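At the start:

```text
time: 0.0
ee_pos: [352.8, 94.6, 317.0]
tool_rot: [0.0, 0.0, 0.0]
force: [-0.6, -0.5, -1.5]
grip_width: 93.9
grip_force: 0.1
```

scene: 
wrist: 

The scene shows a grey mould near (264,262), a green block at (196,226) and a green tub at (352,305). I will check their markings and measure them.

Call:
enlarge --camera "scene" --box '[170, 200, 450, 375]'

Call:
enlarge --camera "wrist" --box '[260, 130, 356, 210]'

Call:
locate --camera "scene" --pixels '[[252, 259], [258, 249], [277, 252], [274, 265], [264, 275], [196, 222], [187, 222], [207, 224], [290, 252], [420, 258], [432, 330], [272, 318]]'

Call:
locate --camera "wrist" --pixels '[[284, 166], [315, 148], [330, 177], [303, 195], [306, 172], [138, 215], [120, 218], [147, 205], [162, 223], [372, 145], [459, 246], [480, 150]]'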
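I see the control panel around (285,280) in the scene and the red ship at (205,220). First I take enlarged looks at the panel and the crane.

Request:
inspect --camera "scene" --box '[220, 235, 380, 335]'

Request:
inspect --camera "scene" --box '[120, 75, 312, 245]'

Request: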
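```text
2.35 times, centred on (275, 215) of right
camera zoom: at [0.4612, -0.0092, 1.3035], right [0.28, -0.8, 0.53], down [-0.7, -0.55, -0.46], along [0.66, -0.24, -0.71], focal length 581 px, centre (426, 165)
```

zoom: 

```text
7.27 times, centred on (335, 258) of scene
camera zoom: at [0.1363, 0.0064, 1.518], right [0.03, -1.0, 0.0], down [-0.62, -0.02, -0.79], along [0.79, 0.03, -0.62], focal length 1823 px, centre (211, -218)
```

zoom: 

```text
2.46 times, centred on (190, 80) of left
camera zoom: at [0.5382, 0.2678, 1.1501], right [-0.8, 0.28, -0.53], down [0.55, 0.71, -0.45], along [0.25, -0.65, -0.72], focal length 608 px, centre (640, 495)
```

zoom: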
━━━━━━━━━━━━━━━━
*Exercise brief*: Collect, from the material above, every line containing the word "down".

*Task solution*:
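camera zoom: at [0.4612, -0.0092, 1.3035], right [0.28, -0.8, 0.53], down [-0.7, -0.55, -0.46], along [0.66, -0.24, -0.71], focal length 581 px, centre (426, 165)
camera zoom: at [0.1363, 0.0064, 1.518], right [0.03, -1.0, 0.0], down [-0.62, -0.02, -0.79], along [0.79, 0.03, -0.62], focal length 1823 px, centre (211, -218)
camera zoom: at [0.5382, 0.2678, 1.1501], right [-0.8, 0.28, -0.53], down [0.55, 0.71, -0.45], along [0.25, -0.65, -0.72], focal length 608 px, centre (640, 495)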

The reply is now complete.